I demonstrate that post-1980s texts dramatize a fierce anxiety about misrecognition due to the homogenizing of ethnic experience and the ways in which betrayal of class get linked to betrayal of culture. For example, I show how the past decade has seen the emergence of a counter-identity politics in Chicana/o cultural production, evident in the rising number of works featuring middle-class characters. Since Chicana/o identity has been historically wedded to a working-class identity due to Chicano cultural nationalism, this new phenomenon suggests cultural producers are widening the scope of representation to dislodge the idea that upward mobility necessarily means cultural betrayal. Through analyses of Richard Rodriguez’s Hunger of Memory (1984) and the sitcom, The George Lopez Show (2001-2007), and Michele Serros’ Honey Blond Chica (2005), I illustrate the ways in which Chicano texts foreground the anxiety about creating middle class representations and maintaining middle class status.

After covering some of the sincere attempts Chicanos have made to bring into visibility alternative class identities, I discuss the ironic portrayals of black middle classness in Percival Everett’s novel, Erasure (2001) and Spike Lee’s film Bamboozled (2000), arguing that these texts are modifying the tradition of the African American passing narrative. Rather than having black characters pass for white, they depict characters exhibiting what I term “experiential passing,” which I explain as the performance of an identity that is supposedly informed by certain experiences, such as that of a lower-class urban upbringing, in order to critique the essentialization and pathologizing of black experience.

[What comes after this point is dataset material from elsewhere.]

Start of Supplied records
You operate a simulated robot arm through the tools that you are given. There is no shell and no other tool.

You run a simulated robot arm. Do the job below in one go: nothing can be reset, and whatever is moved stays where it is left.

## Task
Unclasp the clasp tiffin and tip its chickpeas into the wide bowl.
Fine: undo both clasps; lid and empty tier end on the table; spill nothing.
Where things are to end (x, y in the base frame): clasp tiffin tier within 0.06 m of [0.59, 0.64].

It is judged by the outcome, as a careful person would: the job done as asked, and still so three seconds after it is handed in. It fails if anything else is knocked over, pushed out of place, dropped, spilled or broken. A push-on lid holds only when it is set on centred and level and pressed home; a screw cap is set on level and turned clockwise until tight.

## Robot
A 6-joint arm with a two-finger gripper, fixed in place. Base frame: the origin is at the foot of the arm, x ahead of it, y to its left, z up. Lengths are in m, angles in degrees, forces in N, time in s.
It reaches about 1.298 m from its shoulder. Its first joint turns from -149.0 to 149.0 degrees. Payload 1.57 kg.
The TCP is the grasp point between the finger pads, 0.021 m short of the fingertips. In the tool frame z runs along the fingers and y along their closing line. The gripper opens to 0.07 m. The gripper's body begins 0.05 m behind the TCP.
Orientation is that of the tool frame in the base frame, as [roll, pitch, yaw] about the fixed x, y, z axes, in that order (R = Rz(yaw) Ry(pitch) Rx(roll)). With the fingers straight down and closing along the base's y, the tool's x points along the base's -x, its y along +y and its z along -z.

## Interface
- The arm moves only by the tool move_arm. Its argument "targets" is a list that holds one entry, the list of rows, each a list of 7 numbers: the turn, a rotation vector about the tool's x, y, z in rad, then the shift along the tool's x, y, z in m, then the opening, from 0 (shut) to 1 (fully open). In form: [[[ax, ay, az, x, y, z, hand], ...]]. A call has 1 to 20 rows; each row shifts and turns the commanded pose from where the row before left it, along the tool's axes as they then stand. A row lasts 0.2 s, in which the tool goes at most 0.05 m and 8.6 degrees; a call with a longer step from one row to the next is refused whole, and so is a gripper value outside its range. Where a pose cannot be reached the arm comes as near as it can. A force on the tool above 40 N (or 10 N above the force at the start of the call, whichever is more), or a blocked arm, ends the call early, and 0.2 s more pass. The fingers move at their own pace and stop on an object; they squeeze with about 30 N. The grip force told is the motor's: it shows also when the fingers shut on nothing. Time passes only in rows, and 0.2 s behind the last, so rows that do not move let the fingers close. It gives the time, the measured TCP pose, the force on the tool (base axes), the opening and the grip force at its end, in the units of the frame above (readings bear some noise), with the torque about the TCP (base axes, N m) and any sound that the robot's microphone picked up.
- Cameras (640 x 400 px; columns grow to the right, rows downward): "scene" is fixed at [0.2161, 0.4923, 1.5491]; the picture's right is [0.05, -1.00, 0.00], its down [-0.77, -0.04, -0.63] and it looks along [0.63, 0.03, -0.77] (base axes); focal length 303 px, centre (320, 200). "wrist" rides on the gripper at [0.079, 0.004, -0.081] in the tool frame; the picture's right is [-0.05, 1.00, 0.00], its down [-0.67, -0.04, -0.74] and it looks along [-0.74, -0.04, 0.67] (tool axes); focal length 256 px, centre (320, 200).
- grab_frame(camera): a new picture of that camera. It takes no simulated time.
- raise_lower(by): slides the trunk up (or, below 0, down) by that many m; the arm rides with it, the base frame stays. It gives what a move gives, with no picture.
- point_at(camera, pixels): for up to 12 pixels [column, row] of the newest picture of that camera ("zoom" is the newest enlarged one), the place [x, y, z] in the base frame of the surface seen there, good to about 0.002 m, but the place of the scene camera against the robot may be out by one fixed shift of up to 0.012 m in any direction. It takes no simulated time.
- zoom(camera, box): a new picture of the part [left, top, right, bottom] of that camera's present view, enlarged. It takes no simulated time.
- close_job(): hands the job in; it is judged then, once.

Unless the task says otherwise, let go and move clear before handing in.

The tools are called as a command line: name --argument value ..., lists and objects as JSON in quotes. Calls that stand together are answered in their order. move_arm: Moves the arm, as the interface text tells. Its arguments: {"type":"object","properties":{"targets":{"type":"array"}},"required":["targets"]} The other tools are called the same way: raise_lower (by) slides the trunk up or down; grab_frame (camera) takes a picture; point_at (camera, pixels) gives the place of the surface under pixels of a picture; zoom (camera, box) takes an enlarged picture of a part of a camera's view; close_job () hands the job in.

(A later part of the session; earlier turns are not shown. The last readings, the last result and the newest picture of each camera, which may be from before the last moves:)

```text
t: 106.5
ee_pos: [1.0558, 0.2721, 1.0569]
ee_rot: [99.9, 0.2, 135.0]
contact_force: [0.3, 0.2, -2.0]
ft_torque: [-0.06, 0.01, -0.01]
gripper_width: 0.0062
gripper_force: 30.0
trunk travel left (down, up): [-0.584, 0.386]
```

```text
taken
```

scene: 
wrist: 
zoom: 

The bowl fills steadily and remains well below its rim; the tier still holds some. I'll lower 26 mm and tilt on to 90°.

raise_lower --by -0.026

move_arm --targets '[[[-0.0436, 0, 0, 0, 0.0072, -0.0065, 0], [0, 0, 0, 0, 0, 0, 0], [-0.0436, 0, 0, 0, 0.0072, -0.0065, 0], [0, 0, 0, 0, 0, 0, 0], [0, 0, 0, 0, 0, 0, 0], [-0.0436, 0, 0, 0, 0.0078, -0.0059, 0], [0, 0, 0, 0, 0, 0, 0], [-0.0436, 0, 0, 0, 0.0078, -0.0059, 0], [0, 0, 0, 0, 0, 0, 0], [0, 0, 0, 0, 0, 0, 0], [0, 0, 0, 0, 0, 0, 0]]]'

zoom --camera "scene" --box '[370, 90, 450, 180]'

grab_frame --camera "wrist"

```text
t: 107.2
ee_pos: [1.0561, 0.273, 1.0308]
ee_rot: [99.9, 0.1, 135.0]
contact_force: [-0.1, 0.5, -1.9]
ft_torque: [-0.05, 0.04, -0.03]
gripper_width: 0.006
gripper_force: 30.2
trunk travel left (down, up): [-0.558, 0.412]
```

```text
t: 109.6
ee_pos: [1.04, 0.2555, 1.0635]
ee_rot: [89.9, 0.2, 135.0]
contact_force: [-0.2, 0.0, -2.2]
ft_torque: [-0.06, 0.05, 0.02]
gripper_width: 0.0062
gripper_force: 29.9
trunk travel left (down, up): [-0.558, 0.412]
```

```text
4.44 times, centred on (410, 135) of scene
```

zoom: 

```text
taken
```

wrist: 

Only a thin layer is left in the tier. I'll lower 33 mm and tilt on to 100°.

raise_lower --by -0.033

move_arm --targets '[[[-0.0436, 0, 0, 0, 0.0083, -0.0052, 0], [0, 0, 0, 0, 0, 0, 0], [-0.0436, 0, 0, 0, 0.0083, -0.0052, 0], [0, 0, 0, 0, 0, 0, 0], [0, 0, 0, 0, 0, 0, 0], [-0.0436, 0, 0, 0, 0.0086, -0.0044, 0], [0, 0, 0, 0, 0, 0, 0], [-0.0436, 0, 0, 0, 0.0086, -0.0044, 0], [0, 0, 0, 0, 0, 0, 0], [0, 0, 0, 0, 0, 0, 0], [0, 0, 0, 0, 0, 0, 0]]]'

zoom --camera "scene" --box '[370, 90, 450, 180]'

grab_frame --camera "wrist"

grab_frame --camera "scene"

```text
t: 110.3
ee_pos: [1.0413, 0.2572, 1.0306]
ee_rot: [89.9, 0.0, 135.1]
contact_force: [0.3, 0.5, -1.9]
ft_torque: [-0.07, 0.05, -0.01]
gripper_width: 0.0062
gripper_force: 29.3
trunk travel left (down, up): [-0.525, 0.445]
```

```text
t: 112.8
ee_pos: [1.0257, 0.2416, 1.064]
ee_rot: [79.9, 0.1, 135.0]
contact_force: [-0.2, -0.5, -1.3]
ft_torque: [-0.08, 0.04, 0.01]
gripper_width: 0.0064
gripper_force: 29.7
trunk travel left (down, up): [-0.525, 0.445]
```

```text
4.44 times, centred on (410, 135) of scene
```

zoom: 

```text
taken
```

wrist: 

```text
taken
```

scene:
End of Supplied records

As of now, there is no cultural analysis at all on the Mexican American middle class and no comparative work on the African American and the Mexican American middle classes. By researching their contrasting histories my work illuminates aspects of each in ways that are obscured when each is analyzed separately, thus bridging different disciplines and ethnic histories through an examination of varied and socially fraught texts.